- _Required actions_
1/ Reproduce the wording of the excerpt provided between "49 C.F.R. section" and "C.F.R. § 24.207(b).", with both ends included.
2/ Add the next paragraphs of the excerpt provided.

- _Recorded data_
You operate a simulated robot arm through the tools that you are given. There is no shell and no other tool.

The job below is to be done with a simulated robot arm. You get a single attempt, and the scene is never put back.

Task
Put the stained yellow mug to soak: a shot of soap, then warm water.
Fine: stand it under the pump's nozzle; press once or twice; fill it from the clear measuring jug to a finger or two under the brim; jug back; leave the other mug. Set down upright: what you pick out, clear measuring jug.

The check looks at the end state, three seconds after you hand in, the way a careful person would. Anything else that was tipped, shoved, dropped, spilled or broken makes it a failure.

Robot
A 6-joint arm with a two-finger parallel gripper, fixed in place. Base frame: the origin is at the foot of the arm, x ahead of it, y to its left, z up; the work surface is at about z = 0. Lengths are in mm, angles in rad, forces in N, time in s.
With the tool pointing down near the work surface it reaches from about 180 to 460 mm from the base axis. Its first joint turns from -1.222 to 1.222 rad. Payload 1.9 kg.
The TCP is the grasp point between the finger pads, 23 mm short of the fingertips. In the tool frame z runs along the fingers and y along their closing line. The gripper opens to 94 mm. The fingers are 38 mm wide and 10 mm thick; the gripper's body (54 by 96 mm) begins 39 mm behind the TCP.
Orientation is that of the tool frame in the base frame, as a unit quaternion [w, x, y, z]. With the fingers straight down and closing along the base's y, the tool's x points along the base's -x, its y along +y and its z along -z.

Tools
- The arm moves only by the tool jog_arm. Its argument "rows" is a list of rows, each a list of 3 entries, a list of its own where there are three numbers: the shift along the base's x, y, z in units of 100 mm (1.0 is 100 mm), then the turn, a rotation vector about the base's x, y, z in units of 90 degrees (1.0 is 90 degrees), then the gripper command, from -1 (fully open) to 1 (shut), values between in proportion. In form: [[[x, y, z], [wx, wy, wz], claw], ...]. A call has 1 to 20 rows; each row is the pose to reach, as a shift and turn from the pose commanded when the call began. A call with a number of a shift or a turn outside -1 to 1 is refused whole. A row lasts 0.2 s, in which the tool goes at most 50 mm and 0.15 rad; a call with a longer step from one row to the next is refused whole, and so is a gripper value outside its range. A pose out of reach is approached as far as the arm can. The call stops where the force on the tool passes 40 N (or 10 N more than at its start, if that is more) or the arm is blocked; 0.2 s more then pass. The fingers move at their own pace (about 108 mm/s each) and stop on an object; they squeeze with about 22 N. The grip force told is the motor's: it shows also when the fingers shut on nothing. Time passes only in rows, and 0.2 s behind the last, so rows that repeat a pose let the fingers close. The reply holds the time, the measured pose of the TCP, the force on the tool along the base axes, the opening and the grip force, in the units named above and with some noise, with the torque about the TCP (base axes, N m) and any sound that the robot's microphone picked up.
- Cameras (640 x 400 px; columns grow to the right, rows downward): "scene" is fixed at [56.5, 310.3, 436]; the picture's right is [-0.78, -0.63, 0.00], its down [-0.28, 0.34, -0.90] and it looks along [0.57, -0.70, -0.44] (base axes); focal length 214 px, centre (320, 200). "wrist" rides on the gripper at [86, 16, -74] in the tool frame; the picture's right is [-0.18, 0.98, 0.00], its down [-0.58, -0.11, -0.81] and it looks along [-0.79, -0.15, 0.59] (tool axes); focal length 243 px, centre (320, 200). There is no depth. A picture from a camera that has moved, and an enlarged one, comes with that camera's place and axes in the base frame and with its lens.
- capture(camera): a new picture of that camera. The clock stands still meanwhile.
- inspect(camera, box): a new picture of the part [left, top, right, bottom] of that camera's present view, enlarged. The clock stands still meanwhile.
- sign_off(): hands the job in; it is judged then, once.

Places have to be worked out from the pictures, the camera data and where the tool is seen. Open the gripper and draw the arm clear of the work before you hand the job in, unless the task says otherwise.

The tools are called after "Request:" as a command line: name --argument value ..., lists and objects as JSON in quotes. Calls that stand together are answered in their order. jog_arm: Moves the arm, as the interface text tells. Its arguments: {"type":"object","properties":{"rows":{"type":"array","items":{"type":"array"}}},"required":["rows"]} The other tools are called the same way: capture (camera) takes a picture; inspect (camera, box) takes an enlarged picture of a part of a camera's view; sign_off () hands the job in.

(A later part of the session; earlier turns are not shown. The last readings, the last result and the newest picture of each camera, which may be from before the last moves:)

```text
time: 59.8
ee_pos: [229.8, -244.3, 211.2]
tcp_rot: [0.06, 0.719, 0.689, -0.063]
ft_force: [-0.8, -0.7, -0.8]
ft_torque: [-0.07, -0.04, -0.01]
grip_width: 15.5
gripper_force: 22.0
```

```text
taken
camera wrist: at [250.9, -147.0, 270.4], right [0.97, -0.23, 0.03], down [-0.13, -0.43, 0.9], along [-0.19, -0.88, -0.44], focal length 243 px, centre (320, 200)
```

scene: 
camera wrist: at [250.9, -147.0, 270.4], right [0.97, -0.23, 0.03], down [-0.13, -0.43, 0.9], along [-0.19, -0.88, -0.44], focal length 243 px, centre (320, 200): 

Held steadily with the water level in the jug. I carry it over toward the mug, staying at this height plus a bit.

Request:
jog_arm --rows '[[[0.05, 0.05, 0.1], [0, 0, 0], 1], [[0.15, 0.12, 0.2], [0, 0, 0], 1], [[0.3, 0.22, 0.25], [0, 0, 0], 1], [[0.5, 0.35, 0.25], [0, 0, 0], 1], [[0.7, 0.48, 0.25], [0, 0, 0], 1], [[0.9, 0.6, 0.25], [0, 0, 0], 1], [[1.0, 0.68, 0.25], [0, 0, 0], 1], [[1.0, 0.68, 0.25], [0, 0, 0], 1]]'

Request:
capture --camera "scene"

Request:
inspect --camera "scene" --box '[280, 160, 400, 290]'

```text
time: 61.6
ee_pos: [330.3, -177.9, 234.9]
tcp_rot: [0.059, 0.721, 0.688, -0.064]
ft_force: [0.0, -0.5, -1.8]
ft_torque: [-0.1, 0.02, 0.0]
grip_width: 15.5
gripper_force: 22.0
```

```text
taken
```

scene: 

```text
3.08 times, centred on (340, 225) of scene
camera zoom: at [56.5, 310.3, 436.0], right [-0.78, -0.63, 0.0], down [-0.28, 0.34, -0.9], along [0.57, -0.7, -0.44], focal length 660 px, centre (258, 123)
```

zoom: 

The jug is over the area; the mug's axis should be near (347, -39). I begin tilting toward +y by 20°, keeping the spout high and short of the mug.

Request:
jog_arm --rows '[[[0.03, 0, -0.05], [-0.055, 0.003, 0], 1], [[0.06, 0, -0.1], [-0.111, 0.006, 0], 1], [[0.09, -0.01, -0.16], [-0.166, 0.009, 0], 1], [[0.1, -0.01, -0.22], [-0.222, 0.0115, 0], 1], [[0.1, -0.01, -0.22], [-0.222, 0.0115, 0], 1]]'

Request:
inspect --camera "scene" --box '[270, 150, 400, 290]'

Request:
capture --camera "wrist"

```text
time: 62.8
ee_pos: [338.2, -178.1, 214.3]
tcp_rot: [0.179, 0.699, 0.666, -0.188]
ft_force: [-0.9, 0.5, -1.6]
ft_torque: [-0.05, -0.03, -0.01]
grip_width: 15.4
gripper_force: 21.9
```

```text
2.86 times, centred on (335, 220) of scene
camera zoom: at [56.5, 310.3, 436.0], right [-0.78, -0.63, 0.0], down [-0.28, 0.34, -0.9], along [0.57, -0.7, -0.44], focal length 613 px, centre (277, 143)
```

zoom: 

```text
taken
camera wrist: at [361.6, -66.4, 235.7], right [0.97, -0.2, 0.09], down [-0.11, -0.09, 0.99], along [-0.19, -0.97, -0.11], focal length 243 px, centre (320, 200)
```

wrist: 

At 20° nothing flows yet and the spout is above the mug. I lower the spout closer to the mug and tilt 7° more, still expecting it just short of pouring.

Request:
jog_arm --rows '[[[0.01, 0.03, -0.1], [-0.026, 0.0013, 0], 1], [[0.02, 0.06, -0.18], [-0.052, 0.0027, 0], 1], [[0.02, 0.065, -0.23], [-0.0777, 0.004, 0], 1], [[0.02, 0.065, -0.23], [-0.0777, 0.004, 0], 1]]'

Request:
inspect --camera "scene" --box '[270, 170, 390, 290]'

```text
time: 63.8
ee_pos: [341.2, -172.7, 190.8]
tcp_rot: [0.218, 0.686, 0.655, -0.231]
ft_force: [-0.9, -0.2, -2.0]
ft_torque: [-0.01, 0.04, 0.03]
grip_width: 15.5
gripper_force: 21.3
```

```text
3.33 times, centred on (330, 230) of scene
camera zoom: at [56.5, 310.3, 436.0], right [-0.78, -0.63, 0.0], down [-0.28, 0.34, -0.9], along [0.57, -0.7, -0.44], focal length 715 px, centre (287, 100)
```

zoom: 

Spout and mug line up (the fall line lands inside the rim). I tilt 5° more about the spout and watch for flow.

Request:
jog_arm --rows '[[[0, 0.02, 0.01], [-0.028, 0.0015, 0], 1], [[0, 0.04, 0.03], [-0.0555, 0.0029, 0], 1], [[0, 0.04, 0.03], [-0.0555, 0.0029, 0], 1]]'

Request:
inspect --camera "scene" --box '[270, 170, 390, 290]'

- _Excerpt provided_
49 C.F.R. section 24.207(b) requires that the "claimant shall be promptly notified as to any additional documentation that is required to support the claim." 49 C.F.R. § 24.207(b).

Mr. Knight candidly admitted that the Department could have done a better job by requesting the information from Mr. Carey. This failure, however, does not change the outcome of the recommendation. Even if Mr. Carey had brought forward the evidence that he advertised the rental property through "word of mouth," by October 15, 2009, the date when he was meeting with the Department about the reimbursement expenses, this fact would be outweighed by the time-line that he had already entered into a contract to sell the replacement property. Thus, it is clear that Mr. Carey did not bring forward evidence showing that he reestablished his rental property business at the replacement site.

RECOMMENDATION


Based on the foregoing Findings of Fact and Conclusions of Law, it is RECOMMENDED that the Department of Transportation


enter a final order affirming its denial of Mr. Carey's application for reimbursement of reestablishment expenses.

- _Response list_
1/
49 C.F.R. section 24.207(b) requires that the "claimant shall be promptly notified as to any additional documentation that is required to support the claim." 49 C.F.R. § 24.207(b).

2/
DONE AND ENTERED this 28th day of February, 2011, in Tallahassee, Leon County, Florida.

S

THOMAS P. CRAPPS

Administrative Law Judge

Division of Administrative Hearings The DeSoto Building

1230 Apalachee Parkway

Tallahassee, Florida 32399-3060

(850) 488-9675

Fax Filing (850) 921-6847 www.doah.state.fl.us


Filed with the Clerk of the Division of Administrative Hearings this 28th day of February, 2011.


ENDNOTES


1/ Unless otherwise indicated, all references to the Florida Statutes are to the 2009 version.


2/ The provisions of 49 Code of Federal Regulations, Part 24, Uniform Relocation Assistance and Real Property Acquisition for Federal and Federally-Assisted Programs (effective October 1, 2006), shall be referred to as 49 C.F.R. Part 24, with designation of the specific section number for Part 24 when referenced.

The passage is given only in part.